Headphone Amplifiers
The triode section's moderate plate current (4.0 mA) and reasonable plate resistance make it a candidate for hybrid headphone amplifier designs, where the tube provides voltage gain and a solid-state output stage delivers current to the headphones. The pentode section, when triode-strapped, can also serve in this role with different gain and impedance characteristics.
Availability and Cost
One significant advantage of the 6AW8-A for audio experimenters is its relative availability and low cost compared to premium audio tubes. Because it was produced in enormous quantities for the television market and is not widely sought after by the audio community, NOS (New Old Stock) examples from manufacturers such as GE, Philips, Toshiba, and AWV/Super Radiotron can often be found at reasonable prices. This makes it an excellent tube for experimentation and for builders on a budget.
Circuit Design Considerations for Audio
When designing audio circuits around the 6AW8-A, several factors should be considered:
- The pentode section's maximum plate dissipation of 3.25 W (design-center) limits its use as an output tube to very low-power applications such as headphone amplifiers or desktop speaker systems.
- The triode section's 1.0 W plate dissipation is adequate for preamplifier and driver applications.
- The separate cathodes allow flexible biasing arrangements but require careful grounding to avoid ground loops.
- The internal shield connection at Pin 6 should be properly grounded for minimum noise and inter-section crosstalk.
- The 6AW8-A's controlled heater warm-up characteristic is generally not a concern in audio applications but does mean the tube takes slightly longer to reach full operating conditions compared to tubes without this feature.

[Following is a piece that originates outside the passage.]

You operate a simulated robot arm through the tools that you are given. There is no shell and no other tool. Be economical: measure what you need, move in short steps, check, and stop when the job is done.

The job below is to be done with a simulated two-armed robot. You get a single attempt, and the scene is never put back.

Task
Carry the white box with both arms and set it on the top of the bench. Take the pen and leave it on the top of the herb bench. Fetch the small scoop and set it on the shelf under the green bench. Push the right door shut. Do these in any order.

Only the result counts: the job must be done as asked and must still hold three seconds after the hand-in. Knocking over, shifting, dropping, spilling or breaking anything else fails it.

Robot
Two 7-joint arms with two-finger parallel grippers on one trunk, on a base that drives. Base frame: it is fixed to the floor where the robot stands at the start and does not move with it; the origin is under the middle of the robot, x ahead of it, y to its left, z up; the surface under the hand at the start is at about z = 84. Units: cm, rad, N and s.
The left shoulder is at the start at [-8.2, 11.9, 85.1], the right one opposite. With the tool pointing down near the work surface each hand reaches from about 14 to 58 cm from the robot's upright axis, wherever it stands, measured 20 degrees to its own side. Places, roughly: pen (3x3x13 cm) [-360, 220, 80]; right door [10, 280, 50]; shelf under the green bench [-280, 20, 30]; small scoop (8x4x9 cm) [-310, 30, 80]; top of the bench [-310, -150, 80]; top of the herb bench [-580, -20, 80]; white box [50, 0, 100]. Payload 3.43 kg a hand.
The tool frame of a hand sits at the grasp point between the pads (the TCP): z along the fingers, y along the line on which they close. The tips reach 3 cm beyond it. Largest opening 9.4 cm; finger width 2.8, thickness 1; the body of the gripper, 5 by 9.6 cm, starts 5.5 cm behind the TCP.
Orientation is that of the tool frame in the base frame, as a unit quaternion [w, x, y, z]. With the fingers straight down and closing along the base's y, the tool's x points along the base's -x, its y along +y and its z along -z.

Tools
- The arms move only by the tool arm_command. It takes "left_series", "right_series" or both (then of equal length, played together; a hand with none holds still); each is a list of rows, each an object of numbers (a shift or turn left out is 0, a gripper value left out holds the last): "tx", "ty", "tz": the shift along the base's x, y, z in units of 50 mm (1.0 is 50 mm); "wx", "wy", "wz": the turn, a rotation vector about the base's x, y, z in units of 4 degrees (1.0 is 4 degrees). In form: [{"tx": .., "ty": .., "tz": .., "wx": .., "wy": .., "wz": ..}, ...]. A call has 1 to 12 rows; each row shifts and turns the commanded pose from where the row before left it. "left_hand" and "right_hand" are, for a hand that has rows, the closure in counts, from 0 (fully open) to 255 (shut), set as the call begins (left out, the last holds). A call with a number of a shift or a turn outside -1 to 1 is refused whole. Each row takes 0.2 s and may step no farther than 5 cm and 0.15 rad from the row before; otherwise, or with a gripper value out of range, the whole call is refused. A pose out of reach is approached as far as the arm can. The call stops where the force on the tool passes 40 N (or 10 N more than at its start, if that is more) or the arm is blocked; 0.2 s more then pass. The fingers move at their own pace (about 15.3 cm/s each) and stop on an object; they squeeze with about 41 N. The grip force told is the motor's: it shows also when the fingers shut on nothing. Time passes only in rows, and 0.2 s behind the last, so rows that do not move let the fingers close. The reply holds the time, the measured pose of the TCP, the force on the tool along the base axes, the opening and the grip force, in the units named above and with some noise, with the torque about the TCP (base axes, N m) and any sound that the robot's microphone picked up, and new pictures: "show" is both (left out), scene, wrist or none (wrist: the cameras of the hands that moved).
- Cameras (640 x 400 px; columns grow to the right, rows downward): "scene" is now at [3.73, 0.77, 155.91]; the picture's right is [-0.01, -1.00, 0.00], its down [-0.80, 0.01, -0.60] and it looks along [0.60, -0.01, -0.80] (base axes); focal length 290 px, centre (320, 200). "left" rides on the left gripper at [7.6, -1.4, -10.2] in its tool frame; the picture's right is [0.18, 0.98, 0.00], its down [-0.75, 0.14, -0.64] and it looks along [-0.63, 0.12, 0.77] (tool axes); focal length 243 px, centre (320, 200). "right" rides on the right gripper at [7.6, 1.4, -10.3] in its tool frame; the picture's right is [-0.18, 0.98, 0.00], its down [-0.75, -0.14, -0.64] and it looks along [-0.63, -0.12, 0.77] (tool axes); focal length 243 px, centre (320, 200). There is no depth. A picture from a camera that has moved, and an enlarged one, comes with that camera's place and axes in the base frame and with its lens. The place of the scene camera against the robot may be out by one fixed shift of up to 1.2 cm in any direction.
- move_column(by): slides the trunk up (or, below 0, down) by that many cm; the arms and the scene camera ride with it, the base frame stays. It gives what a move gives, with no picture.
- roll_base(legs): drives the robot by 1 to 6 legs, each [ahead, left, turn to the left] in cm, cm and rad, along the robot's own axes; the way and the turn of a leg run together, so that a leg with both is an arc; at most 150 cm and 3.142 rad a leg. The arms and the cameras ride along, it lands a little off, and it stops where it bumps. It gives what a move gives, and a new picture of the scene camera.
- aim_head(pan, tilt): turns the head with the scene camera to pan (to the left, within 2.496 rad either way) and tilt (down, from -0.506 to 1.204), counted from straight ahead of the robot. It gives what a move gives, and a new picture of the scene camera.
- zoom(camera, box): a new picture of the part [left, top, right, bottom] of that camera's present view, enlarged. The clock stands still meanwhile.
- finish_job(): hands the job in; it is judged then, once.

While the 6AW8-A will never rival the 12AX7, 6SN7, or EL84 in terms of audio community popularity, it represents an affordable and versatile option for the adventurous tube audio builder. Its combination of a high-mu triode and sharp-cutoff pentode in a single compact envelope offers genuine design flexibility, and its television-era abundance ensures a healthy supply of quality NOS tubes for years to come.